You once quoted someone as saying, “If you don’t have a seat at the table, you’re probably on the menu.” Do you feel that all Americans in the military have a seat at the table?
I think transgender service members were given a seat, and now that chair has been pulled out from under them. The military has changed so much in the 37 years since I took my oath at Annapolis. Women serve in submarines. Women can go through infantry training. Women can fly combat missions. But it’s still evolving in terms of integration of women. There’s still sexual harassment, and sexual assault is a big problem that the military still needs to address. But we’ve gotten greater visibility to it and are getting support to change the culture around that.

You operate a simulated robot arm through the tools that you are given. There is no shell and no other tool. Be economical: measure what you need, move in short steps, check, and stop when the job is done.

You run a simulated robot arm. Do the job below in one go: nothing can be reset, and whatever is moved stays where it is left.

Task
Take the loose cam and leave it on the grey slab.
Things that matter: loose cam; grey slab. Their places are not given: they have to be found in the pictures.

What leadership qualities do you look for in others?
The ability to listen and empathize. The ability to overcome obstacles, and resilience in overcoming obstacles. Authenticity and transparency. And basic integrity — being true to your word and standing up for what’s right.
Any unforgivable sins when it comes to leadership?
Hypocrisy. Asking folks to do what you won’t do yourself. And creating a culture or an atmosphere of bullying or harassment. A leader is responsible for the culture of their organization, and they can either contribute to a culture of harassment, turn a blind eye to it, or actively seek to eradicate it.
Do you have any specific or general advice for incoming Stanford GSB students?
Take the course on Interpersonal Dynamics. That was probably the most important course I took and it has served me well throughout this entire process and in my civilian career as well. That class provides an amazing laboratory to experiment and learn about yourself. Emotional intelligence. Active listening. Influence. Those are critical things to learn. I guess my broader advice to prospective students, current students, and even alums is to follow your heart and passion. What’s the school’s vision? “Change lives. Change organizations. Change the world.” Follow that vision. You never know what will happen.